Nicholas Daniloff

Nicholas Daniloff, Dean Emeritus of the Northeastern University School of Journalism and retired senior correspondent at the Department of State, right, talks with Aaron Pruitt before his address at the Billings Public Library Thursday.

In 1986, Nicholas Daniloff spent two weeks in a Soviet Union jail called Lefortovo. While he was there, he thought about what it meant to be an American and what it stands for.

He thought about the importance of separated branches of government and the freedom of information. He thought about what his father, who was born in Russia and immigrated to Massachusetts in 1917, told him about the country.

“Never go to Russia, my son,” he said. “Because if you do, you’ll get arrested and your American passport won’t do you any good.”

The American journalist, who had been working for the U.S. News and World Report in Moscow, was arrested for espionage and was interrogated for six hours a day for two weeks. As Daniloff sat in a cell, he waited as former President Ronald Reagan worked in Washington, D.C., to negotiate his release.

When he was released, Daniloff found out that he had been used as a bargaining chip so that a Soviet spy could return to his country. Daniloff lived in the country for 10 years and became the dean emeritus of the Northeastern University School of Journalism when he returned to the states.

“Why is it when the Russian people have much in common with the American people, we can’t get along better?” Daniloff said during a Royal Johnson forum on Thursday. “And when will we get to the stage where we’ll have a much better relationship?”

His experience is one example of the tense relationship between Russia and the United States. American citizen Paul Whelan is currently being held in Lefortovo on espionage charges, and called on President Donald Trump to work on releasing him.

If his release is in the works, no one knows.

On Tuesday, two Russian experts, Daniloff and Matthew Rojansky, visited Billings to speak about the relationship between the United States and Russia, explaining the past, the current risks and opportunities, and the possibilities for the future.

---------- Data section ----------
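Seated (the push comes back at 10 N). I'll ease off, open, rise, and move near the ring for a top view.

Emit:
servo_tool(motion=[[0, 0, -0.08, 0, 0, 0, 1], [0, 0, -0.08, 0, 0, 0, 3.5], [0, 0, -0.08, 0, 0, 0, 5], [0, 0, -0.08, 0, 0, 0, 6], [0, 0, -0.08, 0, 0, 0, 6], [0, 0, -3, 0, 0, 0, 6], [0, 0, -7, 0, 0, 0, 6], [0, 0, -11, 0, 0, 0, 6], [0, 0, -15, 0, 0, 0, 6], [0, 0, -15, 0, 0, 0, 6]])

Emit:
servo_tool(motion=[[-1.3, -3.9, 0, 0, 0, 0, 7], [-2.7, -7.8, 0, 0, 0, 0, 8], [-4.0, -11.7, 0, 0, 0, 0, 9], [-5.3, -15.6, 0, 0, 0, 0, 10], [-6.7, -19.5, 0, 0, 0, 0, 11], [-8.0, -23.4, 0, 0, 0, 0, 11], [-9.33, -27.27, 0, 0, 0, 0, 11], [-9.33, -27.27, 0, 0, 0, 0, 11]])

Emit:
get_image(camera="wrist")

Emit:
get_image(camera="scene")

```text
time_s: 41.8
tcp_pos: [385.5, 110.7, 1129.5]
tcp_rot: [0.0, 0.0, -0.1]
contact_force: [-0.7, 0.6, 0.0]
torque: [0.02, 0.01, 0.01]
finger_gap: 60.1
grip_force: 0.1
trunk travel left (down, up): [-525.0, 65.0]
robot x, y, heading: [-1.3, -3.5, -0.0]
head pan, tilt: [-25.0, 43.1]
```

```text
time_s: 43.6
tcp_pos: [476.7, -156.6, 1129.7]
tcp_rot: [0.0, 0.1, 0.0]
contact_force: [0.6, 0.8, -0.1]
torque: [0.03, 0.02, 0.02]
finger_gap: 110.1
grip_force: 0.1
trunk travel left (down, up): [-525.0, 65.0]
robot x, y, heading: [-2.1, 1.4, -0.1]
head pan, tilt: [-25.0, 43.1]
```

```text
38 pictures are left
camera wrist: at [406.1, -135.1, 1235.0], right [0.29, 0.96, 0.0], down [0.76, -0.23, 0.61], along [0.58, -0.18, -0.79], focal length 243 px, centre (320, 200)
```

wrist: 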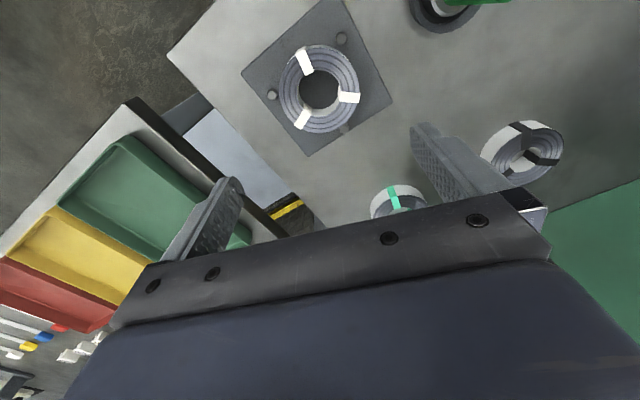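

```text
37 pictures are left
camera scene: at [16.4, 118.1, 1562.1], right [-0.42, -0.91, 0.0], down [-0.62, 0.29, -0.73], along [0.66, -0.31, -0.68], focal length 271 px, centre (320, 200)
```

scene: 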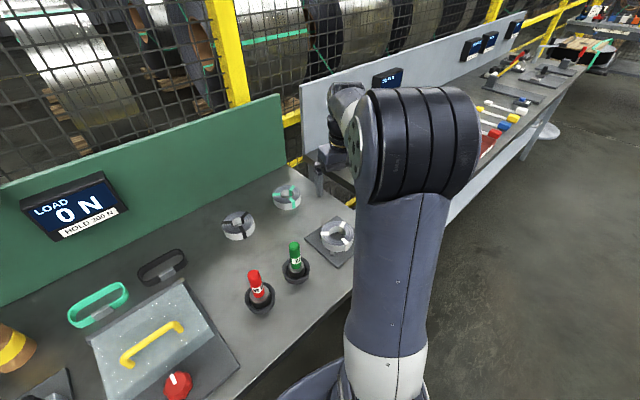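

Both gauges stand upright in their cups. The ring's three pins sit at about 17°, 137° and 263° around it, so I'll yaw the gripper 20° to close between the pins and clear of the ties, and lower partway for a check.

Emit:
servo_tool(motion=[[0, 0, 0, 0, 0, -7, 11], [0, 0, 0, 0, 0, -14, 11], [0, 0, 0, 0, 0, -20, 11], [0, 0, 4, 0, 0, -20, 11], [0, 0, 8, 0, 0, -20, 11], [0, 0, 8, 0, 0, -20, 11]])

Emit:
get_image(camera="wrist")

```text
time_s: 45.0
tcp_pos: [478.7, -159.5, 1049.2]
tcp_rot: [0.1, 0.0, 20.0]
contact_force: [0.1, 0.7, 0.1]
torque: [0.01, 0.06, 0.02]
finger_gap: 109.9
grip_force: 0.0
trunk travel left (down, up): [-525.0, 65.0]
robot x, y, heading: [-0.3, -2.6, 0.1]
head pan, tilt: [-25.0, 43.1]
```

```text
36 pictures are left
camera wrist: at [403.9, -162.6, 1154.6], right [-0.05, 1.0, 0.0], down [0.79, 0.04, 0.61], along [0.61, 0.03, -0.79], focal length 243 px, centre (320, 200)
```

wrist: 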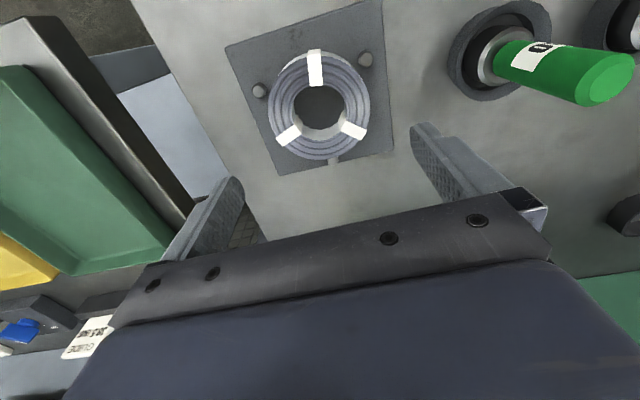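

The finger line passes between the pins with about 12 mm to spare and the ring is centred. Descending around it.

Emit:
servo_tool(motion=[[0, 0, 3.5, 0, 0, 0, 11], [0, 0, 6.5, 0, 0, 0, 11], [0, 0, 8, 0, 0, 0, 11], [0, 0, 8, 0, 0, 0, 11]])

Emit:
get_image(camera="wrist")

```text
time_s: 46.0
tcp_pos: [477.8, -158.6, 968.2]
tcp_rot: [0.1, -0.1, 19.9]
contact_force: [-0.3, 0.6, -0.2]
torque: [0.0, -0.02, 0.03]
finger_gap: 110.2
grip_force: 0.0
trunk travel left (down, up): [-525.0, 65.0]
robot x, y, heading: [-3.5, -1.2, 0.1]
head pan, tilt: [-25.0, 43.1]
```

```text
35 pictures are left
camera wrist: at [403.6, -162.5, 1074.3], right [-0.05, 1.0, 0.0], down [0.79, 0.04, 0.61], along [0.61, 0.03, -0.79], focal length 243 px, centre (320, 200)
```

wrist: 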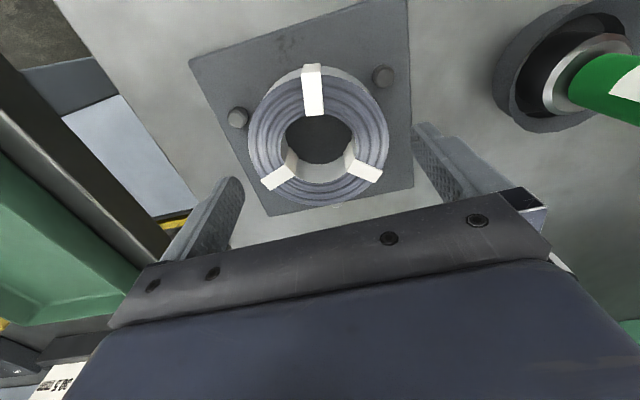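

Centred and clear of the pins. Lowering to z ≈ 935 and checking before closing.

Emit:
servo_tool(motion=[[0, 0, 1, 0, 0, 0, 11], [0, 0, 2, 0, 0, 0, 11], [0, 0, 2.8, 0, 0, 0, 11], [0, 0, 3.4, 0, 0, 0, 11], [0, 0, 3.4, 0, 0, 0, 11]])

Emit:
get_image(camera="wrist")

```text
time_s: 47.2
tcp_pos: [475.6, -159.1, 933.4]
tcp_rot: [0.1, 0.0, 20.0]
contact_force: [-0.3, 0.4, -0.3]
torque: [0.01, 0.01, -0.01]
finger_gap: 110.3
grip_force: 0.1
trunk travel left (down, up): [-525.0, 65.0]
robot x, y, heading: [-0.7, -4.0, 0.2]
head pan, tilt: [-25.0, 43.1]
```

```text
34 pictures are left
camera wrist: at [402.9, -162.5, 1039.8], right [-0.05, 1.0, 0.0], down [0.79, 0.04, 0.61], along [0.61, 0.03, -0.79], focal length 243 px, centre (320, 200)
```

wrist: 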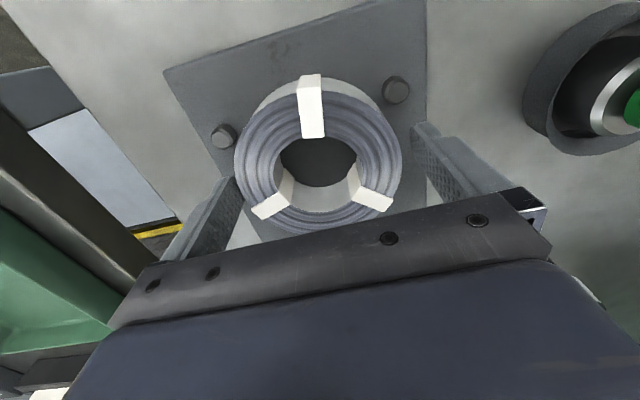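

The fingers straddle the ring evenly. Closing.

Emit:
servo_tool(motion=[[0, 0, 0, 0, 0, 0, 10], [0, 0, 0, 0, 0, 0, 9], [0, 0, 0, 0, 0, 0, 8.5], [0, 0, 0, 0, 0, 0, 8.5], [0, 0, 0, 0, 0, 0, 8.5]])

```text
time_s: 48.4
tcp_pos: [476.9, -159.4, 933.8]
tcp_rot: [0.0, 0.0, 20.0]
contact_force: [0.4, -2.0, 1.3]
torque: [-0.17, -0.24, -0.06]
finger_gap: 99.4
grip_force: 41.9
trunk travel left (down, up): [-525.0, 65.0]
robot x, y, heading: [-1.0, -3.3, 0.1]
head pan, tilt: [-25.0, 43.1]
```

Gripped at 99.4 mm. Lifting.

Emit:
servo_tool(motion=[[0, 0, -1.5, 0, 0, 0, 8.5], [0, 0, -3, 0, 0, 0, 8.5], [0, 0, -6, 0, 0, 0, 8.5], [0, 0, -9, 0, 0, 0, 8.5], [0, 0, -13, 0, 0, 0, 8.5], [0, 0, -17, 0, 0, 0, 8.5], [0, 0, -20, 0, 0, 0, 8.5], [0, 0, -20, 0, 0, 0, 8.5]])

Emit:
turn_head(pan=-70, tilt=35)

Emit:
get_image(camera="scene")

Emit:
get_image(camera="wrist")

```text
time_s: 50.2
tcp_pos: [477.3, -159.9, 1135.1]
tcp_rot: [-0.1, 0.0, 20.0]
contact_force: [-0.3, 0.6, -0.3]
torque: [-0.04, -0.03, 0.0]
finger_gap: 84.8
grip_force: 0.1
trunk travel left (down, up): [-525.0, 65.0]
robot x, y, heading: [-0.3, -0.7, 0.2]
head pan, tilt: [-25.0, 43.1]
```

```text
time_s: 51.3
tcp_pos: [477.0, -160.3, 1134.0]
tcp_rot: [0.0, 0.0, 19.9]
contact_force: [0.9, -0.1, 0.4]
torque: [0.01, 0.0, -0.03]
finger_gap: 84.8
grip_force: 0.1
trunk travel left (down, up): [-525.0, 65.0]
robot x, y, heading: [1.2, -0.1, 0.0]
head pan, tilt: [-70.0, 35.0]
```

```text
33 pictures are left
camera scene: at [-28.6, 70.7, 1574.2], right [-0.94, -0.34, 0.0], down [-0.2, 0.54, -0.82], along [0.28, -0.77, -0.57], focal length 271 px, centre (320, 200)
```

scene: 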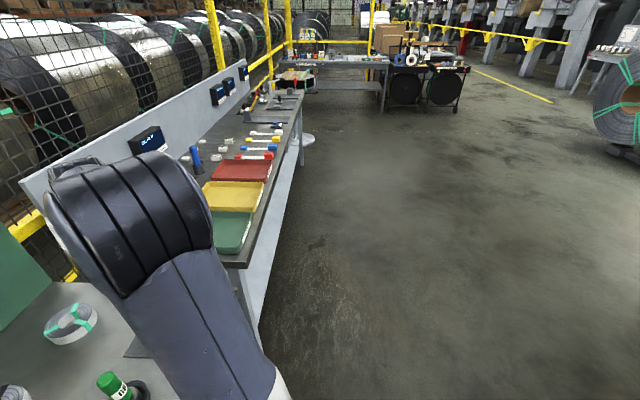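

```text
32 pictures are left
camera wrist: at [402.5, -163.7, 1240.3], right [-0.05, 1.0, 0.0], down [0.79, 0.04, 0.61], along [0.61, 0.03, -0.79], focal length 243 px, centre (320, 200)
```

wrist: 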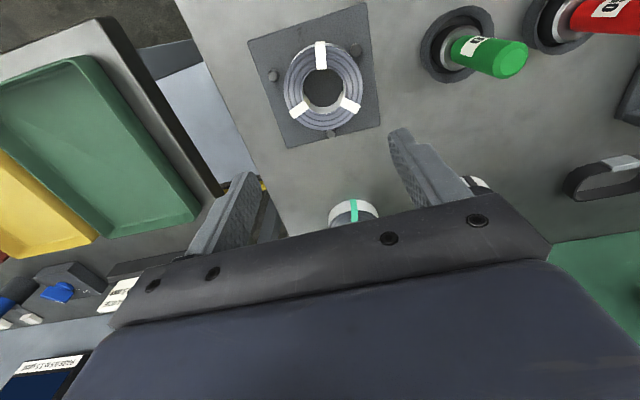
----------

Rojansky, the director of the Wilson Center’s Kennan Institute in Washington D.C., described the importance of transparency and dialogue between the two countries. While Russia is no longer comparable to the Soviet Union, it is still the world’s second largest supplier of conventional weapons and are a swing vote on the United Nations Security Council and hold veto power.

Russia is also a stakeholder in environmental resources, being a major supplier of natural gas and holding claim to Lake Baikal, which contains 20% of the world’s unfrozen fresh water.

The country has more than 145 million consumers and is the 12th largest in the world market. Russians like to buy American products, Rojansky said.

With all of this in mind, Rojansky explained that Russia and the United States have been in a “tit-for-tat” punishment conflict for years involving sanctions and canceling visas. Struggles have prolonged since the Cold War and the collapse of the Soviet Union in the 1990s.

In one of the latest conflicts between the U.S. and Russia, a report was released Thursday from the Senate Intelligence committee that concluded all 50 states were targeted in 2016 by Russian interference, and the vulnerabilities remained ahead of the 2018 election. Voting machines with outdated software make them vulnerable.

There is a distinct difference between today’s conflict and the Cold War, Rojansky said.

He explained that the U.S. has been the world’s unquestioned superpower for a quarter of a century, and that it’s known for telling other countries what to do.

Rojansky said that when the U.S. undermines relationships with countries by applying sanctions and other punishments, it affects the countries’ foundation to cooperate in the future.

Russia, for example, will go to China and build a relationship instead.

“Now who has the leverage? It’s China,” he said. “So the idea that we can use valuable commodities like a visa to travel to the United States as leverage to get the Russian leadership to change its policy on Ukraine, ends up punishing ordinary Russian people who over the long term are the best hope for the kind of Russia that we would like to see.”

More incentives and dialogue between the two countries is needed to keep growing conflicts at bay. Russians and Americans are similar in the fact that they want the same freedoms and rights, he said, and neither wants a war.

“This is the resonant thought that keeps me up at night,” Rojansky said. “It is that we are not in fact locked in a struggle between two equally matched superpowers. In fact, we are in a massive power imbalance between two rivals in a conflict, and that’s a dangerous and unstable situation.”